2. Partnership Termination:
The Partnership Agreement provides for the dissolution of the Partnership upon
the occurrence of certain events, including the disposition of all interests in
real estate. The Partnership sold all of its remaining properties in 1996. The
Partnership distributed a majority of the proceeds from the sales in 1996 and
the first quarter of 1997 and the remaining available proceeds will be
distributed in 1997. The Partnership has retained a portion of the proceeds
from the sales to satisfy obligations of the Partnership as well as establish a
reserve for contingencies. Such contingencies may include legal and other fees
stemming from litigation involving the Partnership, including but not limited
to, the lawsuits discussed in Note 12 of Notes to the Financial Statements. In
the absence of any such contingency, the reserves will be paid within twelve
months of the last property sale. In the event a contingency continues to exist
or arises, reserves may be held by the Partnership for a longer period of time.
3. Accounting Policies:
(a) The preparation of the financial statements in conformity with generally
accepted accounting principles requires the General Partner to make estimates
and assumptions that affect the reported amounts of assets and liabilities and
disclosure of contingent assets and liabilities at the date of the financial
statements and the reported amounts of revenues and expenses during the
reporting period.
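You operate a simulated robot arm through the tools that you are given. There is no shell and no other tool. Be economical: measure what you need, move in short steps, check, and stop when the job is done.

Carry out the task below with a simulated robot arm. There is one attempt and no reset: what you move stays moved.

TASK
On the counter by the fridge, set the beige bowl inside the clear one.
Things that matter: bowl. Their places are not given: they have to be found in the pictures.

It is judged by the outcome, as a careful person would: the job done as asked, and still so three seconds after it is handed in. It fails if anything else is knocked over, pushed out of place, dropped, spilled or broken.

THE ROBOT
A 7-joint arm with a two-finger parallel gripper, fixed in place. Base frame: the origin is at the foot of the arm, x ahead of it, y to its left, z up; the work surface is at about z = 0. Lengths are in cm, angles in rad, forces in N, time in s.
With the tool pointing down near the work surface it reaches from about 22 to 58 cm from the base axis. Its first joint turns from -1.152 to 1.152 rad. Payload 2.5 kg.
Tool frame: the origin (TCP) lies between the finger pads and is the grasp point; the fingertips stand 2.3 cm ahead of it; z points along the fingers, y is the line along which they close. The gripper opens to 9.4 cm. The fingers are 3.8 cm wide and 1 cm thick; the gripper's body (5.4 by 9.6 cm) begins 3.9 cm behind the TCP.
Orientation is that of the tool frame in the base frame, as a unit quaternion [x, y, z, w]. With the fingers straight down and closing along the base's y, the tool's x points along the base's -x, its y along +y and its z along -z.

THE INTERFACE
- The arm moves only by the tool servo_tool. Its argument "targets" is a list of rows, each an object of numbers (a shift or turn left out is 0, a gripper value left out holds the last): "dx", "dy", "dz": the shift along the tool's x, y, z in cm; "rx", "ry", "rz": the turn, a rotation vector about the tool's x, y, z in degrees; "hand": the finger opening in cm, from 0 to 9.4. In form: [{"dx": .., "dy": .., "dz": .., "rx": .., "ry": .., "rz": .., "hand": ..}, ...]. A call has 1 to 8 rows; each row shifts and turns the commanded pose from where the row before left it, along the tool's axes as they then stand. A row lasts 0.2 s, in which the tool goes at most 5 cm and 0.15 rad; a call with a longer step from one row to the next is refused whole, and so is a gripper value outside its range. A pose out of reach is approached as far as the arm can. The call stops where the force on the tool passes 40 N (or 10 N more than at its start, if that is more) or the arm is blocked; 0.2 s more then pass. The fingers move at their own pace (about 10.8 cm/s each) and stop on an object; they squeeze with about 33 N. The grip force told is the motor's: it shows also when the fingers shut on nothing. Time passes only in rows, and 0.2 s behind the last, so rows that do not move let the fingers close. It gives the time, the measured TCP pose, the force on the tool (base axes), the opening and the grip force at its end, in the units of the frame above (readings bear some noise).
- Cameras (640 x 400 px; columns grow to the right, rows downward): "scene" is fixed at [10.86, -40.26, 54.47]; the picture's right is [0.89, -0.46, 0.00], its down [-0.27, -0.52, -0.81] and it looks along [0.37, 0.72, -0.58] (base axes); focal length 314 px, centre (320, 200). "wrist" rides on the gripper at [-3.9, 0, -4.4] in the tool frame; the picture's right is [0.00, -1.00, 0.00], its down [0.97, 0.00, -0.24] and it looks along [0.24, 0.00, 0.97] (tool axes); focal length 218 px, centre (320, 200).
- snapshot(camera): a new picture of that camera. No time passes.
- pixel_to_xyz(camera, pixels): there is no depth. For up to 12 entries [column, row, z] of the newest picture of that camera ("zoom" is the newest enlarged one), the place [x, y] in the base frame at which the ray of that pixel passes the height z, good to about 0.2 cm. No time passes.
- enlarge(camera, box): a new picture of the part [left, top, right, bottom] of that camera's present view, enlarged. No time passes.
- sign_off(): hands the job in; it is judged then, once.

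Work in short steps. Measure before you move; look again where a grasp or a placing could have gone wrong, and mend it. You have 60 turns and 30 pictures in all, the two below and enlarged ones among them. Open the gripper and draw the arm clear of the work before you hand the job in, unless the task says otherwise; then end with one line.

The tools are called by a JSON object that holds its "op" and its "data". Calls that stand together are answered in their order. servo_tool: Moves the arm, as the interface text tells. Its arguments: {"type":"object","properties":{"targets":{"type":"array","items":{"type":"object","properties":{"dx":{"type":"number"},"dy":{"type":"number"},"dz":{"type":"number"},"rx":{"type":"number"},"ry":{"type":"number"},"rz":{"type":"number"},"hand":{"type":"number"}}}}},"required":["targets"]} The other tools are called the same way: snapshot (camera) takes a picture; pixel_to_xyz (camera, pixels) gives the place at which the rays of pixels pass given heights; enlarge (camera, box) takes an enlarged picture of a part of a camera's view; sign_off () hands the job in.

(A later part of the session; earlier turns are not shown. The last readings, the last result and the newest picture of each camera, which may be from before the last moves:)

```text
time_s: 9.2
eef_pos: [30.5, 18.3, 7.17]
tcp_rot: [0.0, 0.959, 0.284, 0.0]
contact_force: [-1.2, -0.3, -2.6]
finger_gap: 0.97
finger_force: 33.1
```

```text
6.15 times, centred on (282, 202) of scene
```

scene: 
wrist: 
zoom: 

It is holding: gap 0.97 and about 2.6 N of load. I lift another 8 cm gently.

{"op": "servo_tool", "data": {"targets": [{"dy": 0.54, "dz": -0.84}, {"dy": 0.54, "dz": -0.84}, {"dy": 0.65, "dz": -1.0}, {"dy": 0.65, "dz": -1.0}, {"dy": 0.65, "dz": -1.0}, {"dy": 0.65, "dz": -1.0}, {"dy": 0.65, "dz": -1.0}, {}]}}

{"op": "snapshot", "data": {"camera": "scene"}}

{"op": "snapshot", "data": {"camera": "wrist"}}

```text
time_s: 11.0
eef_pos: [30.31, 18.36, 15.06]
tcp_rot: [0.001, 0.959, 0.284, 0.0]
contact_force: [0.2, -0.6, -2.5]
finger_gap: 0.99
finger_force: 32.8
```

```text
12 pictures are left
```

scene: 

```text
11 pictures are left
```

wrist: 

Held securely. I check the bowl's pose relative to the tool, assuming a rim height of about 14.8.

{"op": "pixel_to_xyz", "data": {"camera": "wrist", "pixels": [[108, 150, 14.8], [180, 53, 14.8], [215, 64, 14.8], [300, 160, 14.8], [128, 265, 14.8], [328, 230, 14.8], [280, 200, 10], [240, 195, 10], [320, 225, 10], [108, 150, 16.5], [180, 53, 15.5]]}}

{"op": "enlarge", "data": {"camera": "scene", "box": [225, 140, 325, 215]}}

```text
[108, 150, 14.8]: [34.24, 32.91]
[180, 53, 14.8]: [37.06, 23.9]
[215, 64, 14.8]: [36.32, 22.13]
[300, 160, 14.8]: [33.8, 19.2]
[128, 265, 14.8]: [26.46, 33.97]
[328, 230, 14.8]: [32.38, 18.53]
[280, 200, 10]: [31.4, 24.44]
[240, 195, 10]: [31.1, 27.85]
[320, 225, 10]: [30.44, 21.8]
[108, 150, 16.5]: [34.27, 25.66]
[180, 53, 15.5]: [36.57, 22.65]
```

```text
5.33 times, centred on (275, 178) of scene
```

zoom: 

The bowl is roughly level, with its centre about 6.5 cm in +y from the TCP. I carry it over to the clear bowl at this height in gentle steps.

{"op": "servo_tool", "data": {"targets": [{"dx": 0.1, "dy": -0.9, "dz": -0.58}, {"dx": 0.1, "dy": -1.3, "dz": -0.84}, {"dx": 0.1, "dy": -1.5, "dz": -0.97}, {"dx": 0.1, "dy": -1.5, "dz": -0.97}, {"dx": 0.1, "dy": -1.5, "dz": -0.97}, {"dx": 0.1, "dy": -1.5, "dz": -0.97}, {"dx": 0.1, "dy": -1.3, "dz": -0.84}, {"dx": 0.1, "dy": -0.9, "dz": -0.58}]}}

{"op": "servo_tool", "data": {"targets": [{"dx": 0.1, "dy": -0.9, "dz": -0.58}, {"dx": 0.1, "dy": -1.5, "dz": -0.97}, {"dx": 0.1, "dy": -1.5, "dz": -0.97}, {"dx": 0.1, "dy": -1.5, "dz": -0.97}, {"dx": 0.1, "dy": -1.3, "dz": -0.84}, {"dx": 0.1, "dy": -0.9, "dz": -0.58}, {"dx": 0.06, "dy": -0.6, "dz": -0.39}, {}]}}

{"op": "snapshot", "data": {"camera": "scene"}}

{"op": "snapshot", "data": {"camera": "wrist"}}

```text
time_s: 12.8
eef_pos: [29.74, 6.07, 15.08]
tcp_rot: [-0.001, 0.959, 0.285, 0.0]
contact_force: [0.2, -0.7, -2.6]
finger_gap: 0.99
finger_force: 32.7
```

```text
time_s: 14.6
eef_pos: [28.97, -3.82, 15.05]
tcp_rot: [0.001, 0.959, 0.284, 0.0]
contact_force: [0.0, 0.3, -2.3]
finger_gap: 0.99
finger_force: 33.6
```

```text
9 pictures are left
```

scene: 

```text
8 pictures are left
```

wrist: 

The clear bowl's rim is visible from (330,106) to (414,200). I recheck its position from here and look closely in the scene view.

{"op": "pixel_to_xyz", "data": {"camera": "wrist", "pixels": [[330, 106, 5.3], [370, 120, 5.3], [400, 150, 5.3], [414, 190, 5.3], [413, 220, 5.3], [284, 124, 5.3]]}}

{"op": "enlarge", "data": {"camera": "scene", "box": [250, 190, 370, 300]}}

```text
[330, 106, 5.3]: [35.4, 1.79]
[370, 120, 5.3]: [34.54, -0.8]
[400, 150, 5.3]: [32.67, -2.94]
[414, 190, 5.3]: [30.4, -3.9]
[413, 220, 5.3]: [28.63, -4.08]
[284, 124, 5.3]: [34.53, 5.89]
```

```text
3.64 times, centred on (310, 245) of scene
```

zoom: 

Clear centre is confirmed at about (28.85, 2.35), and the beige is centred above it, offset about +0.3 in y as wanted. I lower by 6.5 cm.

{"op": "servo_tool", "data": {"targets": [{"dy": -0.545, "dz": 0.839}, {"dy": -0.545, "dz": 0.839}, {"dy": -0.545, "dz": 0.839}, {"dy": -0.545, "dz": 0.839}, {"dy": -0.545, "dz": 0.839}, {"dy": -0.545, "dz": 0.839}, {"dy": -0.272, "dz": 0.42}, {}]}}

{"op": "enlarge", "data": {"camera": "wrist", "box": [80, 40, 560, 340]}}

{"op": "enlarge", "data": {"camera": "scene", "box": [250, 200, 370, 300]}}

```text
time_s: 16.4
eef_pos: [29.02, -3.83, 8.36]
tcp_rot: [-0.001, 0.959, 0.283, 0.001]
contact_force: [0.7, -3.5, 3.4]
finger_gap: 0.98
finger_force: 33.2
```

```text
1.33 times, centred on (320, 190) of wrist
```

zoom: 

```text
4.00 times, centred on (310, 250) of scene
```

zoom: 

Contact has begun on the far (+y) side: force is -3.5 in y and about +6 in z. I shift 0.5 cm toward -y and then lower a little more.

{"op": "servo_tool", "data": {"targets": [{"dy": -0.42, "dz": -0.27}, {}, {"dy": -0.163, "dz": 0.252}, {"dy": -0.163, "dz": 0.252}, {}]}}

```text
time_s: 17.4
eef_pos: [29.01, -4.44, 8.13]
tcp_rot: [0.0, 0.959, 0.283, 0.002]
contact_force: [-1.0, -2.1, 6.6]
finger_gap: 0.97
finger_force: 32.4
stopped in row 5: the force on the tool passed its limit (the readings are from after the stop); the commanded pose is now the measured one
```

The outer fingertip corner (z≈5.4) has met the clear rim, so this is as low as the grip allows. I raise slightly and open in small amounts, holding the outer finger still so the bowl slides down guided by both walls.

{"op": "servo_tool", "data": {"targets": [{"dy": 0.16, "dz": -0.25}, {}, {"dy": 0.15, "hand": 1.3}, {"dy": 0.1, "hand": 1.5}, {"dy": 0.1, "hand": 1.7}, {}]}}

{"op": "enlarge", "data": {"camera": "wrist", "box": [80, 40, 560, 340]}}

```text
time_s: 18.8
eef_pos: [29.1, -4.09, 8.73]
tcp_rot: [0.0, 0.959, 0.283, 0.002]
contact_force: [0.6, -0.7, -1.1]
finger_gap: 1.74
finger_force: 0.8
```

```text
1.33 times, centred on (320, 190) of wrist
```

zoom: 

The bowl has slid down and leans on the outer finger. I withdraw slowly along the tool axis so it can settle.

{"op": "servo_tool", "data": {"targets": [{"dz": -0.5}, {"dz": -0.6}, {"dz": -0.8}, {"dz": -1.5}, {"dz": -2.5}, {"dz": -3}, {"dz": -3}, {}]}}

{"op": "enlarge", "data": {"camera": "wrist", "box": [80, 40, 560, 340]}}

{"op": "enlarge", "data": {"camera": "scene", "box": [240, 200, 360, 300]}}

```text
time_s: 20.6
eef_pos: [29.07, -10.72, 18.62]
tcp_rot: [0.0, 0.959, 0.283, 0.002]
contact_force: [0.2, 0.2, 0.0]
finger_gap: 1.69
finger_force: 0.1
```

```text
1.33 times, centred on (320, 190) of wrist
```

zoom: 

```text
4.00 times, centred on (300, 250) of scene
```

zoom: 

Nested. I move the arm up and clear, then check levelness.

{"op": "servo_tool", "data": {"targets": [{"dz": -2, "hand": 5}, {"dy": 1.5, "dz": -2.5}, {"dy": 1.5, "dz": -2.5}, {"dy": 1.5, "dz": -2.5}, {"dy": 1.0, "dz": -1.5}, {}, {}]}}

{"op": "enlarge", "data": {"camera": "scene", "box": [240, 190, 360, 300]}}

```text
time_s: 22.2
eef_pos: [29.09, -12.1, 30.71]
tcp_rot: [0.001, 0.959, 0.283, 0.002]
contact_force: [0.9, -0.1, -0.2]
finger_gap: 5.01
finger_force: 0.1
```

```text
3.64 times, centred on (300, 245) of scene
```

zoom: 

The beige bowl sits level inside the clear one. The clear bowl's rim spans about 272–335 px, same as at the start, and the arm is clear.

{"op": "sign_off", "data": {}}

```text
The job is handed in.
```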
Actual results could vary from those estimates.
(b) Depreciation expense was computed using straight-line and accelerated
methods. Rates used in the determination of depreciation are based upon the
following estimated useful lives:
Years
-----
Buildings and improvements 22 to 30
Furniture and fixtures 5
Maintenance and repairs were charged to expense when incurred. Expenditures for
improvements were charged to the related asset account.
When properties were sold, the related costs and accumulated depreciation were
removed from the respective accounts. Any gain or loss on disposition was
recognized in accordance with generally accepted accounting principles.
(c) Effective January 1, 1995 the Partnership adopted Statement of Financial
Accounting Standards, No. 121 (SFAS 121), "Accounting for the Impairment of
Long-Lived Assets and Long-Lived Assets to be Disposed Of". Under SFAS 121, the
Partnership recorded its investments in real estate at the lower of cost or
fair value, and periodically assessed, but not less than on an annual basis,
possible impairment to the value of its properties. The General Partner
<PAGE>
estimated the fair value of its properties based on the current sales price
less estimated closing costs. Under SFAS 121, the General Partner determined
that no impairment in value had occurred prior to the sales of the properties.
The General Partner considered the method referred to above to result in a
reasonable measurement of a property's fair value, unless other factors
affecting the property's value indicate otherwise.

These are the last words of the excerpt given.